§ **PROVIDED PASSAGE**
>>>

A Workshop about the Future of Automotive Research and Innovation

Future Automotive Systems: Modeling, Design and Control

Tuesday June 29, 2021 from 1:00 PM to 5:30 PM
European Control Conference (Online)

For more information and registration: https://ecc21.euca-ecc.org/workshops/#Workshop2

The automotive industry is undergoing an extensive powertrain transformation process: Conventional engines are being hybridized whilst full-electric vehicles are slowly pervading the market. Different powertrain and energy-carrier technologies are being investigated for applications ranging from passenger cars to heavy-duty trucks, whilst sophisticated control algorithms are being studied to minimize their environmental impact.

As we strive for a transition towards a zero-emissions mobility, it becomes more critical that we answer questions about the future of automotive systems:

  • How can we design powertrains that are sustainable and market-competitive?
  • How can we leverage recent advances in vehicles’ autonomy and connectivity, as well as in on-board sensors’ availability and computational power to improve their performance?
  • How can we attain a zero-emissions well-to-kilometers mobility?
  • How can we ensure smooth deployment and integration into the existing infrastructure?
  • How will this affect the transportation infrastructure at large?

This workshop will gather experts from automotive, mechanical, electrical and control engineering, in order to:

  1. identify challenges and opportunities for the future of automotive;
  2. identify modeling, design and control methodologies to address them;
  3. share insights from early deployments and turn such insights into an actionable research roadmap.

Topics of Interest:

  • Theoretical modeling and analysis methods
  • Design and optimization tools
  • Real-time control algorithms
  • Simulation tools
  • Technology infusion
  • Real-world case studies

Intended Audience:

This workshop is geared towards researchers, industry practitioners and public officials whose work involves the design, deployment, operation, or regulation of automotive systems. The workshop will present a variety of tools and studies on the future automotive systems and will prompt fruitful conversations from the variety of stakeholders.

<<<

§ **RECORDED INFORMATION**
>>>

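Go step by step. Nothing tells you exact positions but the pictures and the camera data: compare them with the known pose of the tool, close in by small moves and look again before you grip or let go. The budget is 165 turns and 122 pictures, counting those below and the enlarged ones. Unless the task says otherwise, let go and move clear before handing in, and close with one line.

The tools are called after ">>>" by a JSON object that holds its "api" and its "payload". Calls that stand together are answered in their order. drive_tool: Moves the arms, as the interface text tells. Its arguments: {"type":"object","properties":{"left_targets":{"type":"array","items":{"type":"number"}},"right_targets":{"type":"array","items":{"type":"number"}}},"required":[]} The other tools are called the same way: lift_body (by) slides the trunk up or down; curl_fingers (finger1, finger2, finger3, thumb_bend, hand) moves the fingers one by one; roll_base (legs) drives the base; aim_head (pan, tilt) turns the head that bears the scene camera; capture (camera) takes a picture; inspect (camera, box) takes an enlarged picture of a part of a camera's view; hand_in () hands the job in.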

<<<

§ **YOUR TASK**
Go on with the provided passage that begins "A Workshop about" from its last line.

§ **EXPECTED OUTPUT**
Time Presenter Information
13:00 – 13:30 Mauro Salazar (including introduction)

Optimization for Intelligent Mobility Systems: From Electric Racing to Sustainable Urban Mobility. Nowadays mobility is facing challenges ranging from urban traffic to environmental pollution and noise. The advent of new cyber-physical technologies such as autonomous driving, wireless communication and powertrain electrification might provide us with promising opportunities to face these challenges. Yet how to successfully combine such technologies in order to design and deploy economically-viable, socially-inclusive and environmentally-friendly mobility solutions is still unclear.

In this context, this talk will show how we leveraged optimization methods on research projects ranging from the single-vehicle level to the transportation-system level. In particular, I will first present convex models and optimization algorithms to control fully-electric race cars in a time-optimal fashion. In addition, I will present how we extended such methods to general powertrain design problems. Second, I will give an overview on the work we have been doing on the broad topic of Autonomous Mobility-on-Demand—whereby self-driving cars provide on-demand mobility—including game-theoretical optimization models to analyse the challenges and potential benefits stemming from these new mobility paradigms in intermodal settings.

13:30 – 14:00 Anouk Hol Market trends and innovations in e-bus development. The presentation will discuss challenges of (HVAC) system design in electric buses and solutions to tackle these challenges by control strategies that trade-off between energy consumption and passenger and driver comfort. Furthermore we’ll elaborate on the market trends in the battery capacity and charging performance demands.
14:00 – 14:30 Christopher Onder

Alternatives to conventional combustion engines for mobility: 
Possible solutions and some of their control and optimization problems.
The need to reduce the CO2-output of our society forces us to substitute fossile fuels. Electrification is an obvious solution, but synthetic fuels are an option as well. First, a study on synthetic fuels which takes into account the efficiencies of all necessary steps will be presented. Then, control-oriented solutions to the energy management of a battery assisted trolley-bus and some concepts to increase the efficiency of combustion engines are demonstrated.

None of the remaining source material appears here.